[start of Dataset section]
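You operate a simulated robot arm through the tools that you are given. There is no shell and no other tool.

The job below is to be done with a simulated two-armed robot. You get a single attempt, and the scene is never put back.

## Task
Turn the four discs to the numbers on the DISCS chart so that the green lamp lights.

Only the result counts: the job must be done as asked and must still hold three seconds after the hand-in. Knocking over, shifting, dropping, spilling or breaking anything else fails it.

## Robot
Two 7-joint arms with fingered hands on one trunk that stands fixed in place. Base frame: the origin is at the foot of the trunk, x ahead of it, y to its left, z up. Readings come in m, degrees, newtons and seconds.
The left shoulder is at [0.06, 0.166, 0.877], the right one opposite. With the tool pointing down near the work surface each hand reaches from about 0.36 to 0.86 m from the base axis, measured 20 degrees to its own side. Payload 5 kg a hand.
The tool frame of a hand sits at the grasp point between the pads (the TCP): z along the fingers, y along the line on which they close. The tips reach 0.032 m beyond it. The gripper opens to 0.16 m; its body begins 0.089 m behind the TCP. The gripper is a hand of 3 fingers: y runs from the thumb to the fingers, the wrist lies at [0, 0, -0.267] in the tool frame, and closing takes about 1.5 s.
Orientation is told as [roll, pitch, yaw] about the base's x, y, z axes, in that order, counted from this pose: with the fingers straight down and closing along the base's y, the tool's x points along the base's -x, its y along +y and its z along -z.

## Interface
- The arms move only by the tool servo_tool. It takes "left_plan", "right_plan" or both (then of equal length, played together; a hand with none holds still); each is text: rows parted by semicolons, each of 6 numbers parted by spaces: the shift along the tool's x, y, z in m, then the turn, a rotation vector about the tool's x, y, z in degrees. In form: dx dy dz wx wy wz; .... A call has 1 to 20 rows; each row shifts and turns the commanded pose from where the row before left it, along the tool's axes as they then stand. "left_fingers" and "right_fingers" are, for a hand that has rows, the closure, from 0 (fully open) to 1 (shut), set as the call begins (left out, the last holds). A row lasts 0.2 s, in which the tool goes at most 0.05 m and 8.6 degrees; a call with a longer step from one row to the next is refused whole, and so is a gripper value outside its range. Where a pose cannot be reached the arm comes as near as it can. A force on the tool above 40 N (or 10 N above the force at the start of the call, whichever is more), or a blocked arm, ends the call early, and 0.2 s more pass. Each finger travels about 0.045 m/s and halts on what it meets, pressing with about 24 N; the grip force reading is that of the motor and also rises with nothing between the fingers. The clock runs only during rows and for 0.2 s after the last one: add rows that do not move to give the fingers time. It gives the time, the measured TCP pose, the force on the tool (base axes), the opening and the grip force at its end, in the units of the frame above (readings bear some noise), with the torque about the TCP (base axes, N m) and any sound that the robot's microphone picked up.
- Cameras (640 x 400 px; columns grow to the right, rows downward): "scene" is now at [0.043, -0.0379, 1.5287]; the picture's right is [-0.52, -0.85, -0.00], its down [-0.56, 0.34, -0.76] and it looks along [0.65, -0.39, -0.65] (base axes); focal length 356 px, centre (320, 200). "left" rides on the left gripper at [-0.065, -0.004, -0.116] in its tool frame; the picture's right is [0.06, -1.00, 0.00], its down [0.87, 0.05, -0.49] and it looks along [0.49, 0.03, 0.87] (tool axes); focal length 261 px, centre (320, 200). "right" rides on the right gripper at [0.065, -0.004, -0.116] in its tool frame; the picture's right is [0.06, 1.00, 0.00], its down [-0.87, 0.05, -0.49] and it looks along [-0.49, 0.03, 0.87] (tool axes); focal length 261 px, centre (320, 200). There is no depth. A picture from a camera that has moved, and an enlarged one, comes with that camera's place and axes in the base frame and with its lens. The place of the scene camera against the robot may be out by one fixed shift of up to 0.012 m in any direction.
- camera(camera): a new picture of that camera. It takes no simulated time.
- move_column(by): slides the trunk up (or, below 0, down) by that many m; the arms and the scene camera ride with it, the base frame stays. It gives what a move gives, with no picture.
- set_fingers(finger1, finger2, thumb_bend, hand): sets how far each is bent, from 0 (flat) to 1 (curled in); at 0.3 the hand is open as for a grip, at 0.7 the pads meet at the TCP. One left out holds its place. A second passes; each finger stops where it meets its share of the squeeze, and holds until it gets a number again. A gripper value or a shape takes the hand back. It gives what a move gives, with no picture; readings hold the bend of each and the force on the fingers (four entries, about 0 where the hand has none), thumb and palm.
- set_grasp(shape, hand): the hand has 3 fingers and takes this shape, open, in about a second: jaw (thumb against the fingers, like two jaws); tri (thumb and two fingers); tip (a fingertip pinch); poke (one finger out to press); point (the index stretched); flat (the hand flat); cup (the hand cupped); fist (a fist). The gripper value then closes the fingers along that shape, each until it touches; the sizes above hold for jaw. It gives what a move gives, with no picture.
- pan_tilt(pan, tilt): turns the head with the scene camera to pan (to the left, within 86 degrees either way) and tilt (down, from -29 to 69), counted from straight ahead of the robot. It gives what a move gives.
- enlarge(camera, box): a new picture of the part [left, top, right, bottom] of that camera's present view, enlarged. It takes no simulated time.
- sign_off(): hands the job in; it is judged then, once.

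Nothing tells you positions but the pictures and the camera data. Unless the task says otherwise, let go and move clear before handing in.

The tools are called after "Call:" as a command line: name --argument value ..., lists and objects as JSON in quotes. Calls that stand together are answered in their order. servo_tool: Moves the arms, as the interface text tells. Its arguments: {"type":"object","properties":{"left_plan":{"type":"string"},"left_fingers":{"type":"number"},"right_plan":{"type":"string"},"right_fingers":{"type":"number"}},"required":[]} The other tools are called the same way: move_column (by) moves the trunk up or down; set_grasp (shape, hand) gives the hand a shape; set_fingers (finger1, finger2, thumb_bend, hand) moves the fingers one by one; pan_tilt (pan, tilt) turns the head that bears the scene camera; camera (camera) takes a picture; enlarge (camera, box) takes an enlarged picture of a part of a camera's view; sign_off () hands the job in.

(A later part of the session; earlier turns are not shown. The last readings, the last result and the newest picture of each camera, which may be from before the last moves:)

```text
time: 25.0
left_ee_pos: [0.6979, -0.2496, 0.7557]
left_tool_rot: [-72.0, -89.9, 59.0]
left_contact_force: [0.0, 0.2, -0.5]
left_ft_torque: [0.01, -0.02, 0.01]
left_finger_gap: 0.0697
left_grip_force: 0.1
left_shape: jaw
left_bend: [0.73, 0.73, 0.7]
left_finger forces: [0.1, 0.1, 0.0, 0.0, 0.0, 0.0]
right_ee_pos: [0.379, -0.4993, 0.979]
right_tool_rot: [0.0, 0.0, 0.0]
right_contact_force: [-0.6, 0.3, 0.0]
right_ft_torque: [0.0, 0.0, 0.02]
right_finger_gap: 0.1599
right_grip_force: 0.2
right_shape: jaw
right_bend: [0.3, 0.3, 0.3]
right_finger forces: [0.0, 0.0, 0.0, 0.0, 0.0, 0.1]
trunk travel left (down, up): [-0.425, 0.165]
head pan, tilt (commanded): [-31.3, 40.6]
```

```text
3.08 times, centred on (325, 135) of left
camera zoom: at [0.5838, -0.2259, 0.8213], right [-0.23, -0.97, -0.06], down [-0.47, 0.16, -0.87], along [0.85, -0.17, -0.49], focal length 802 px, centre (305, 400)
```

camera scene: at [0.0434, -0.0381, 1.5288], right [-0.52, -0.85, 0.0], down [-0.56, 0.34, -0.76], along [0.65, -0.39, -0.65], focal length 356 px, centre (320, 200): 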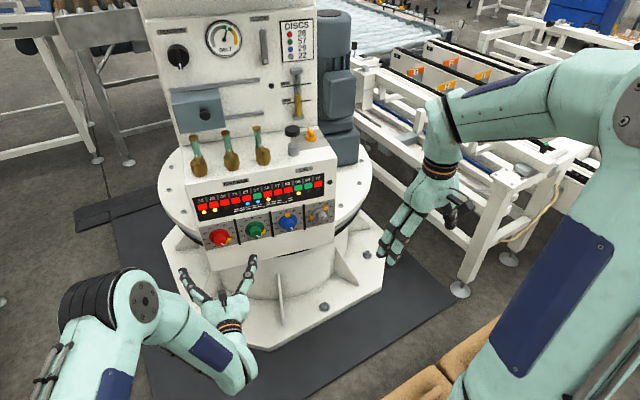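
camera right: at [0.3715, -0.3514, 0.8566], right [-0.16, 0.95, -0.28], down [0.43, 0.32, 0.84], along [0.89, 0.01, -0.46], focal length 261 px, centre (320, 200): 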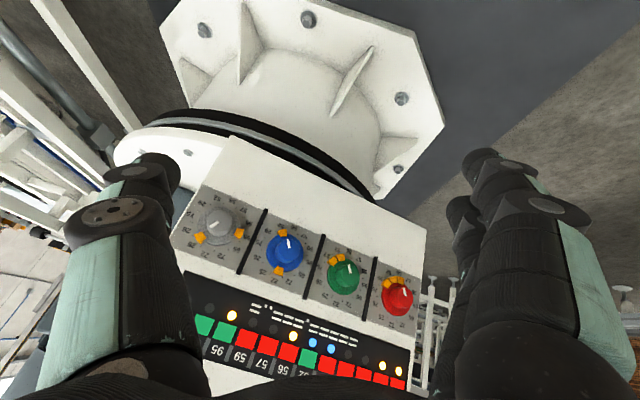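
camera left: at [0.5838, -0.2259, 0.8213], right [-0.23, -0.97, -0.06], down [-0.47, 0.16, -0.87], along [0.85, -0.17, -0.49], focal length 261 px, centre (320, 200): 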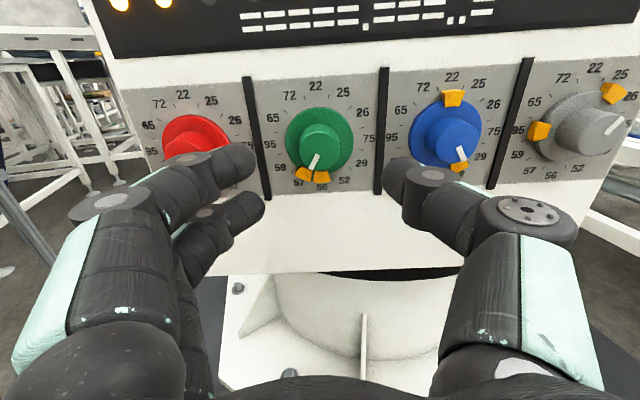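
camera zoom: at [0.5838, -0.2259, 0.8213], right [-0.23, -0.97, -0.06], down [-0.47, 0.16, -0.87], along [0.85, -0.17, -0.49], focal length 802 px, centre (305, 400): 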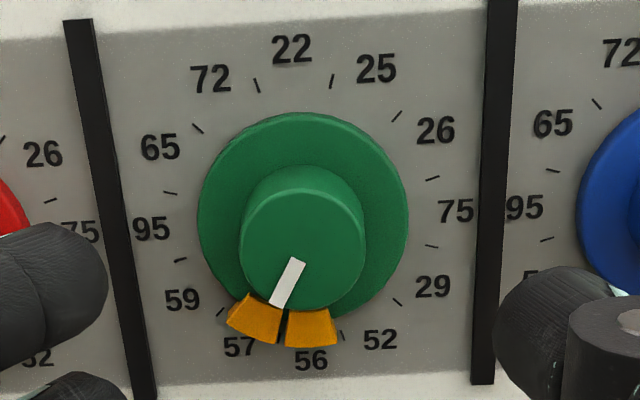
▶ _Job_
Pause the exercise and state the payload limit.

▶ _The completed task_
[end of Dataset section]
▶ _Job_
Select the lines that carry the string "hands" and copy them.

▶ _The completed task_
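Two 7-joint arms with fingered hands on one trunk that stands fixed in place. Base frame: the origin is at the foot of the trunk, x ahead of it, y to its left, z up. Readings come in m, degrees, newtons and seconds.
- sign_off(): hands the job in; it is judged then, once.
The tools are called after "Call:" as a command line: name --argument value ..., lists and objects as JSON in quotes. Calls that stand together are answered in their order. servo_tool: Moves the arms, as the interface text tells. Its arguments: {"type":"object","properties":{"left_plan":{"type":"string"},"left_fingers":{"type":"number"},"right_plan":{"type":"string"},"right_fingers":{"type":"number"}},"required":[]} The other tools are called the same way: move_column (by) moves the trunk up or down; set_grasp (shape, hand) gives the hand a shape; set_fingers (finger1, finger2, thumb_bend, hand) moves the fingers one by one; pan_tilt (pan, tilt) turns the head that bears the scene camera; camera (camera) takes a picture; enlarge (camera, box) takes an enlarged picture of a part of a camera's view; sign_off () hands the job in.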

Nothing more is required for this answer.